Lora testified that on Friday, August 17,
he asked Lopez for permission to be absent the
following Monday to attend a meeting at the Social
Security office. Lora testified that Lopez responded,
"no problem". When he returned to work on Tuesday,
August 21, Lora testified that Lopez told him not to
start working but instead he should wait for Rojas. He
testified that Rojas told him to "take a week's
vacation". Lora then went to discuss the matter with
Peerless. Lora testified that Peerless told him, "the
conversation is over, go home". Lora then asked for
documentation to be able to collect unemployment
insurance. Lora testified that Peerless told him, "go
or call on the phone and they will give it to you
automatically".



Peerless testified that Lora was suspended
for taking Monday off without permission. Respondent's
position is that Lora was not terminated but instead
"he walked out because he refused to accept a
suspension". Lopez testified that on Sunday, August
19, Lora asked him for permission to be absent the
next day. Lopez testified that he did not authorize
Lora's absence.



Franklyn Rosario, a deboner who was laid
off on September 12, testified that at a meeting of
employees, one of the employees asked Rojas why Lora
and Soto were fired. Rosario testified that Rojas
replied that they were the "two persons that were
talking to the employees to join the Union". Juan
Moreno, a cutter and stripper, who was laid off on
September 12, testified that at a meeting of several
employees which he attended, Rojas told them "not to
let our minds get poisoned by Cuidadano [Lora] and Leo
[Soto] because they were already fired".



3. Alleged Discharge of Soto



Soto, a deboner, began his employment with
Respondent in 1998. He testified that he first heard
about the Union on August 24 at which time he signed
an authorization card.

He further testified that the following Monday, August
27, Lopez told him that "he was trying to get the
Union inside the company" and that he should be "very
careful with was I doing". Lopez told him that the
Union "was not going to bring benefits into the
company". Soto testified that at the same time both
Lopez and Rojas told him they were going to "keep an
eye on me" and that he was "Modesto's [Lora] right
hand man over there".



Soto reported for work at 5:30 A.M. on
Tuesday, August 28. He testified that after he punched
in, Lopez and Rojas told him that Peerless "didn't
want to see me in the company any more". Soto
testified that nevertheless he went to the table and
began deboning.

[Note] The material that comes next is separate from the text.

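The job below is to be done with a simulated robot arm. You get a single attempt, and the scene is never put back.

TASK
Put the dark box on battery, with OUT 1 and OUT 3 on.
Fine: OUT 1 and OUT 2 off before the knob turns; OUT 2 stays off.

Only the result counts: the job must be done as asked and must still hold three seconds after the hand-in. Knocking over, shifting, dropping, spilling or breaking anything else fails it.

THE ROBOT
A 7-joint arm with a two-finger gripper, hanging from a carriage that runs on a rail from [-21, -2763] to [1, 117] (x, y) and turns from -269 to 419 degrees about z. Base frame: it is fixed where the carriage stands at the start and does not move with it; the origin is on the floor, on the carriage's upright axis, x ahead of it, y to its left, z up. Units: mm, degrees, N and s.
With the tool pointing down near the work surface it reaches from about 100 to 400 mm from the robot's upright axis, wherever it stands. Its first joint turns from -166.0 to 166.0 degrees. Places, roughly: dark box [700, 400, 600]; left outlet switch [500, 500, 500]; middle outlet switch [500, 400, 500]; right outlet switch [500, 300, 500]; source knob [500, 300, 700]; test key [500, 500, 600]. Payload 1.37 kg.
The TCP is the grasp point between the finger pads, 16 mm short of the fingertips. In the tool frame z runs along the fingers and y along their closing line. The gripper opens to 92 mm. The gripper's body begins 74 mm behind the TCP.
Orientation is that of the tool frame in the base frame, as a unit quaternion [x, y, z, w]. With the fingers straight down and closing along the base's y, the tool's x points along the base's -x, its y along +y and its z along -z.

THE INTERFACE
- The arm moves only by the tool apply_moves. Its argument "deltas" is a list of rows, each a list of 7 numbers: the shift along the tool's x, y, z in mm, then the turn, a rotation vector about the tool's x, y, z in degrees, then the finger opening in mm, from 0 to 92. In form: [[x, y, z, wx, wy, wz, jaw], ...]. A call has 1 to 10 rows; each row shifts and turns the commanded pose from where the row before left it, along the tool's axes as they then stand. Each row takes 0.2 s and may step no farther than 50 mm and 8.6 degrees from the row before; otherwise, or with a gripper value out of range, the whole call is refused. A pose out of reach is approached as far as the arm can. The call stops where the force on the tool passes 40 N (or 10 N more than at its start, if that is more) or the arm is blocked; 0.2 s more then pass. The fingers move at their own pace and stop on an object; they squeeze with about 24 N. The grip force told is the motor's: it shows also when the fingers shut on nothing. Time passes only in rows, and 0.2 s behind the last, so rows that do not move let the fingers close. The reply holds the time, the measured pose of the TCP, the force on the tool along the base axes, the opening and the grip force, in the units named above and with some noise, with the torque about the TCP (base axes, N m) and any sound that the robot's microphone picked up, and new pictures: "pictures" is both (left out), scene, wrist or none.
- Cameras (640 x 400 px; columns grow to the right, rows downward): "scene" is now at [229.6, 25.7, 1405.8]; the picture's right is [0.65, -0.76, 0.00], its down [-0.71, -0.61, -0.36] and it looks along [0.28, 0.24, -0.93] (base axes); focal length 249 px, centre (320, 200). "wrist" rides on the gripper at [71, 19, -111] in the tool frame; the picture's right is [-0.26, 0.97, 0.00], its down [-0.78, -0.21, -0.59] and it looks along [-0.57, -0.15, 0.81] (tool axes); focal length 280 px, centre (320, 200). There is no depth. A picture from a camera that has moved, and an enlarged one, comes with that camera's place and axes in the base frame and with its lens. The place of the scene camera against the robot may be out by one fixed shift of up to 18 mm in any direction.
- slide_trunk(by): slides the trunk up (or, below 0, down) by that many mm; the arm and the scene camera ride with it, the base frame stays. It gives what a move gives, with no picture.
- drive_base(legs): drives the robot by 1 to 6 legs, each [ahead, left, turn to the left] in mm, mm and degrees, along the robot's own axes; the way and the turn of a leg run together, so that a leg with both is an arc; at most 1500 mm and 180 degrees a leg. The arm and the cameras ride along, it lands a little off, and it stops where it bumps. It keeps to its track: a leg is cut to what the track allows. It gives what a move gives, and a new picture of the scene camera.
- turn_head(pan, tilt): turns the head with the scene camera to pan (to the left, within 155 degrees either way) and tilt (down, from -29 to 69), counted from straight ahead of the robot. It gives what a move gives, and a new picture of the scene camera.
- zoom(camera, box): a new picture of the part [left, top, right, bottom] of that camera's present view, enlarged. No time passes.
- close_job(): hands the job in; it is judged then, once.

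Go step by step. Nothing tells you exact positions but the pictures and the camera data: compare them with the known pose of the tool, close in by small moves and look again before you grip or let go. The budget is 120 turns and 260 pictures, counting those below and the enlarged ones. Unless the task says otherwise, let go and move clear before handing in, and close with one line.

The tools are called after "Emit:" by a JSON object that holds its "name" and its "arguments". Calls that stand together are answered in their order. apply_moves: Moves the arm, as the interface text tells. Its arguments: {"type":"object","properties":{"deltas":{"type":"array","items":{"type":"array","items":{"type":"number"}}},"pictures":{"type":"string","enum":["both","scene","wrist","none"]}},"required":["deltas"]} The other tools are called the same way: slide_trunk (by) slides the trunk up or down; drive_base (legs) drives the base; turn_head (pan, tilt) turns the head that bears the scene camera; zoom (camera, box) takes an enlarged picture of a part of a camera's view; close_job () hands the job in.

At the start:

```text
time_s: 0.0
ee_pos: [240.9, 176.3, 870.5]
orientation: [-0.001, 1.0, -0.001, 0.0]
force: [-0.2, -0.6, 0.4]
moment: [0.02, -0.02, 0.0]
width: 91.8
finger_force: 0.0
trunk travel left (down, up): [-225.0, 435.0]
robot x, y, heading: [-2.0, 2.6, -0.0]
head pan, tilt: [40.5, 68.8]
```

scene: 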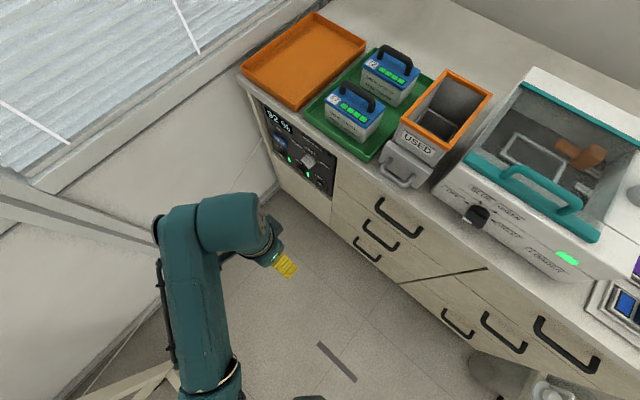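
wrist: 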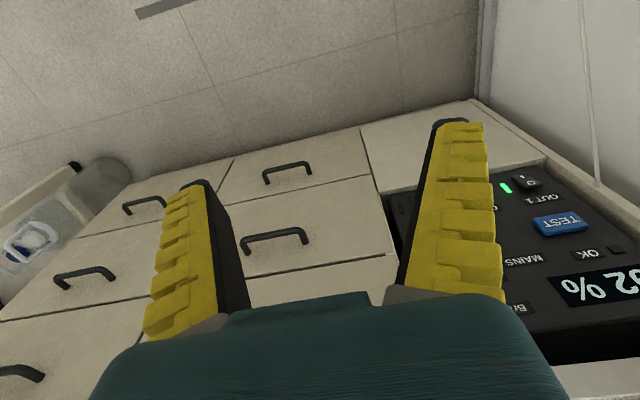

Soon thereafter Marty Weiner appeared
at the table. Soto testified that Marty told him to
leave, he replied that he wouldn't, and Marty said
that if he didn't leave he would call the police. Soto
then left the plant.



Peerless testified that Soto was called
off of the production line by Human Resources with
respect to some documentation. Peerless stated that
Soto was suspended because he refused to leave the
production line. Rojas testified that Peerless told
him that Soto needed to produce some "paperwork" and
that if he doesn't comply "don't let him start to work
in the morning". On August 28 Rojas told Soto that he
couldn't start work unless he provided the
information. Soto began work anyway. Rojas testified
that he then contacted Marty. Marty approached the
table and told Soto to leave. Rojas testified that
Soto "got excited" and shook his knife "in Marty's
face". Lopez testified that when Marty told Soto to
leave Soto "got real mad" and "pulled his knife".
Lopez and Rosario testified that Lopez left the plant
before the police arrived.



Marty testified that when he arrived on
Tuesday morning he saw that Soto was having an
argument with Lopez. Marty told Soto to listen to
Lopez, but instead Soto "started to walk toward me
with his knife in his hand". Marty testified that he
told Soto to put the knife down and "if you want to
talk, I'll talk with you. I won't talk with a knife
pointing". Marty stated that after telling Soto to put
the knife down three times, and Soto refusing to do
so, Marty called the police.



4. Alleged Discharge of Ogando



Ogando began his employment with
Respondent in 1998. He filled orders and did inventory
under the supervision of Eddie Cruz. Originally his
hours were 7 A.M. until 3:30 P.M. Because he was going
to school, Ogando asked Cruz to change his hours to 6
A.M. until 2:30 P.M. The change was made in the
beginning of the summer of 2001. Francis Marti also
worked in the same department. Ogando signed a Union
authorization card on August 23.



On August 28 Cruz told Ogando that his
work schedule was being changed to 9 A.M. to 5 P.M.
Ogando testified that he told Cruz that he would not
be able to attend school with that schedule. Ogando
testified that he asked Cruz "do you want to fire
me?". Ogando testified that after Cruz answered "no",
Cruz asked him what time he left the previous Friday
and if "I went to the Cafeto Restaurant".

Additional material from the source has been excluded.